Gold slump hurts miners, TSX ends down

TORONTO (Reuters) - Canada’s main stock index fell on Thursday, as miners retreated in the face of sharp drops in the price of gold and other metals and hurt by uncertainty over stalled U.S. budget discussions.

A Toronto Stock Exchange (TSX) logo is seen in Toronto November 9, 2007. REUTERS/Mark Blinch

Bullion fell to its lowest price since August, while silver and platinum also retreated as heavy liquidation of positions and signs of an improving U.S. economy triggered a technical sell-off. <GOL/>

The U.S. economy - Canada’s largest trading partner - grew faster than previously thought in the third quarter but a sluggish world economy and belt-tightening by Washington looks set to put on the brakes again.

Adding to the negative tone, Republicans in the U.S. House of Representatives pushed ahead with their own “fiscal cliff” plan on Thursday, muddying negotiations with the White House to avoid steep tax increases and spending cuts that could push the country back into recession.

“It’s a pretty tired market,” said John Stephenson, senior vice president at First Asset Investment Management. “The market wants to go higher but there is all this uncertainty regarding the fiscal cliff.”

The Toronto Stock Exchange’s S&P/TSX composite index .GSPTSE ended down 14.92 points, or 0.12 percent, at 12,388.71.

Four of the 10 main sectors ended lower, with the materials sector, which includes gold miners, leading the declines.

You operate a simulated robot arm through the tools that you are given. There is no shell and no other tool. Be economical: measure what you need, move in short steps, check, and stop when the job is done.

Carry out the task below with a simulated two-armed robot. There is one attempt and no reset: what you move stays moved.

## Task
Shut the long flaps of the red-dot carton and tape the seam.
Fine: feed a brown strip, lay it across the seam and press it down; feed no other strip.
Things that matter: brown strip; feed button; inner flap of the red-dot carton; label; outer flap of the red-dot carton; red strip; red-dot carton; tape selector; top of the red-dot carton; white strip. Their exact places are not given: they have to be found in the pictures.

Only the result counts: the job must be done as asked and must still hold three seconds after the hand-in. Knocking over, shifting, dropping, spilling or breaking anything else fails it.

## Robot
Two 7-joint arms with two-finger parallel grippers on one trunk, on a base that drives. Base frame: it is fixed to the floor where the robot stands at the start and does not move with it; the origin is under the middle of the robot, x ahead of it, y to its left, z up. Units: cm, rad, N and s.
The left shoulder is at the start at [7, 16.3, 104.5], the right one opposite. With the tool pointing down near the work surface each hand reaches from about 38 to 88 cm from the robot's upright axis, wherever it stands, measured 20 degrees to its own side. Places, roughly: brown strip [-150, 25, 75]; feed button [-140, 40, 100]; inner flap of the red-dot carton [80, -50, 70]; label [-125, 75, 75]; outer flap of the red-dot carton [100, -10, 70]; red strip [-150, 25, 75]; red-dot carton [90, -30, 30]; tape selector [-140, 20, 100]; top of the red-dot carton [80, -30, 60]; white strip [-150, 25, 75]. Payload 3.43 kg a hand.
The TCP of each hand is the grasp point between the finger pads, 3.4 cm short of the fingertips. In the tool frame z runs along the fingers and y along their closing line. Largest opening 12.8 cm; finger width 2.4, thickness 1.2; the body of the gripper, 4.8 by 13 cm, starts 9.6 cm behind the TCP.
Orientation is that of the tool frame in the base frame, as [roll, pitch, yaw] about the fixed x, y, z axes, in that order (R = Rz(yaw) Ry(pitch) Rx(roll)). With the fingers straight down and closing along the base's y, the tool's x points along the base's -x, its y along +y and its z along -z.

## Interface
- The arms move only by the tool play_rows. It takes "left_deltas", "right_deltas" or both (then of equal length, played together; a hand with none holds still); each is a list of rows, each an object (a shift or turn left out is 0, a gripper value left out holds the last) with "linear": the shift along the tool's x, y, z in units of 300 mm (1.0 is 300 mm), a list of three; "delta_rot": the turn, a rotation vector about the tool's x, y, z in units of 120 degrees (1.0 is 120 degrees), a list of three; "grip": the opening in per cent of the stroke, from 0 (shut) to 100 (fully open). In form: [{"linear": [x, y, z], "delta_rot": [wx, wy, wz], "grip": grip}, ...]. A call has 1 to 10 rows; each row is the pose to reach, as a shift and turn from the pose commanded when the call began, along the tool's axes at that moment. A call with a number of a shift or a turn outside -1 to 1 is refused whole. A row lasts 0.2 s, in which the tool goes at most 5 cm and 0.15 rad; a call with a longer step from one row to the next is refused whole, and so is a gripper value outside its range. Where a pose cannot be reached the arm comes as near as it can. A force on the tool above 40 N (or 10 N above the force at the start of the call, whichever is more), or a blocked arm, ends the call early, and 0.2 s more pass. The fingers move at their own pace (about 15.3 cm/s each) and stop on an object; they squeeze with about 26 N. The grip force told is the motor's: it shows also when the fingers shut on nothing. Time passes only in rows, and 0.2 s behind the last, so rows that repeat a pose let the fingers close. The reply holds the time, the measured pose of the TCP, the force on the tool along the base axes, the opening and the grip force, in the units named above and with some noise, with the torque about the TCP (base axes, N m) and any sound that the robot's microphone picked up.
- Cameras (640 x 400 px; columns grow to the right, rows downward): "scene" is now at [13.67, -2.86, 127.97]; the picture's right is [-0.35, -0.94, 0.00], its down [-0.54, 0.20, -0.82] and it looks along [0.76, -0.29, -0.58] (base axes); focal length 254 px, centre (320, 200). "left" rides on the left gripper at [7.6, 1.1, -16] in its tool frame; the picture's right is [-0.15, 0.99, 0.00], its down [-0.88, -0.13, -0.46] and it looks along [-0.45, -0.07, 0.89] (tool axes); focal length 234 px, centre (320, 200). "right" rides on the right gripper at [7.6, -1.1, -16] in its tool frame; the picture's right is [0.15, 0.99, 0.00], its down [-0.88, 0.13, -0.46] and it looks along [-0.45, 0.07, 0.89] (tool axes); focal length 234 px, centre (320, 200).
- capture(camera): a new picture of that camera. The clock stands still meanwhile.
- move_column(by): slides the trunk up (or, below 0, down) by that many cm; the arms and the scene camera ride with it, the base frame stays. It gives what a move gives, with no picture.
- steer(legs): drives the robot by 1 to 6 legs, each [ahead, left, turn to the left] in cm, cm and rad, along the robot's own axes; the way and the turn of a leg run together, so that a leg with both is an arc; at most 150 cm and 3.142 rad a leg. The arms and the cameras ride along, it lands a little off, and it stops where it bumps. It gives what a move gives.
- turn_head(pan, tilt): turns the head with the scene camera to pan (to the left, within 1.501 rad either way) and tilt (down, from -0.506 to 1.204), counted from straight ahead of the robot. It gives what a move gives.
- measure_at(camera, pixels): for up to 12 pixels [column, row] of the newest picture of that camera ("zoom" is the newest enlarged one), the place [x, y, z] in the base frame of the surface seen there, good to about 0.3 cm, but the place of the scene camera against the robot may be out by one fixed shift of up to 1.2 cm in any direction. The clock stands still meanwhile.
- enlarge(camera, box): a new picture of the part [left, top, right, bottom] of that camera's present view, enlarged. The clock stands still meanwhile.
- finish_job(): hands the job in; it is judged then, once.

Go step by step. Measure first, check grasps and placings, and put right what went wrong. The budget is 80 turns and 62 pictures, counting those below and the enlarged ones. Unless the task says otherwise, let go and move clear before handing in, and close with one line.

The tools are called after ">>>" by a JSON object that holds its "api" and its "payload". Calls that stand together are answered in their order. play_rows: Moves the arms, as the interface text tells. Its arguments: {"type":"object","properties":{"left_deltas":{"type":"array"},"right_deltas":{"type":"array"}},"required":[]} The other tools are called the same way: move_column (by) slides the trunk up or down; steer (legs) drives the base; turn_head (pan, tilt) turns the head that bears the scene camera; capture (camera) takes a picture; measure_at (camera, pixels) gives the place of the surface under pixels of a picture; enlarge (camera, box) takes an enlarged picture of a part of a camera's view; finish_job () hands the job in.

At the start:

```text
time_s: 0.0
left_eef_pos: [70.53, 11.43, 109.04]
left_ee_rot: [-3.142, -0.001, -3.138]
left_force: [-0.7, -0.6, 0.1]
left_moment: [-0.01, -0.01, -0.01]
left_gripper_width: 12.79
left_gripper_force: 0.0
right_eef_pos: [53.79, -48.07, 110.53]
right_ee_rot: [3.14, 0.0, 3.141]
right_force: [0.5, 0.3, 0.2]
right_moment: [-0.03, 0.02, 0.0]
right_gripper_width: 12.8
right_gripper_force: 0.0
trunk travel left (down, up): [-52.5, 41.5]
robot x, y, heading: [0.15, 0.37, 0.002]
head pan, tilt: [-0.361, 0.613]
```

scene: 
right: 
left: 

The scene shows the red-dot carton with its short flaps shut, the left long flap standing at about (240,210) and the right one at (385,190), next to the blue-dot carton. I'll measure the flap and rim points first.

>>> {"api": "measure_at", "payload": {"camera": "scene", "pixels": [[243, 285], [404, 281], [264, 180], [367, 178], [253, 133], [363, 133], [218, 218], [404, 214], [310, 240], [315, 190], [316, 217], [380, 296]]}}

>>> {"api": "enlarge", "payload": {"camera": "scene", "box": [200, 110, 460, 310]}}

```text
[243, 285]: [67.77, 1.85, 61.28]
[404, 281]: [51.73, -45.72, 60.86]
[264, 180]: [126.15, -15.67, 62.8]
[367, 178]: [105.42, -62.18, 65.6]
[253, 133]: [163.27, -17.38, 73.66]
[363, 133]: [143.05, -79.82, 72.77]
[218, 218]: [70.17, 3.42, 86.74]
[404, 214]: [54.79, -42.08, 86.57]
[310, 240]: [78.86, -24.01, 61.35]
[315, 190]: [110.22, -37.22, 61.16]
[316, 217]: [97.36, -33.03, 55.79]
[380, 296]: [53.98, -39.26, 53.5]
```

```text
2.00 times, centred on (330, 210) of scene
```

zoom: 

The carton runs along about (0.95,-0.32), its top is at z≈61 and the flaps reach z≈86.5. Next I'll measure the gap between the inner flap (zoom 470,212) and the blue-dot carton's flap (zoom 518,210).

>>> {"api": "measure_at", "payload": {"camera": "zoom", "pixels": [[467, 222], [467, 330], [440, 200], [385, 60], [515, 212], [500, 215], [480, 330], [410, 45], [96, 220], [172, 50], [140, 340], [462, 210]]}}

By contrast, U.S. indices ended in positive territory. .N

Miner Goldcorp Inc (G.TO) finished down 2.1 percent at C$35.17, while smaller Yamana Gold fell 2.4 percent to C$16.39 and Silver Wheaton Corp SLW.TO lost 1.4 percent to C$34.39.

Investors are also concerned about the fragility of the global economy, said Michael Sprung, president of Sprung Investment Management.

“The markets are at levels anticipating an improving economy, although not a very robust economy,” he said, adding that gold stocks could be in for another wild ride next year.

“By late next year, we should see some modest recovery (in the materials sector) as I would expect China could be working inventory down and be back in the market again,” he said.

Energy shares slipped 0.4 percent, with U.S. crude oil prices edging higher and Brent sliding. <O/R>

Shares of Bombardier Inc (BBDb.TO) gained 3.1 percent to C$3.68 after the Canadian aircraft and train maker said Latvia’s airBaltic has placed a firm order for 10 C-Series jets.

First Asset’s Stephenson said the dips in some resource stocks present buying opportunities, adding that he likes prospects for Canadian Natural Resources Ltd (CNQ.TO), Suncor Energy Inc (SU.TO) and Teck Resources LtdTCKb.TO and that First Quantum Minerals Ltd (FM.TO) looks attractive below $20.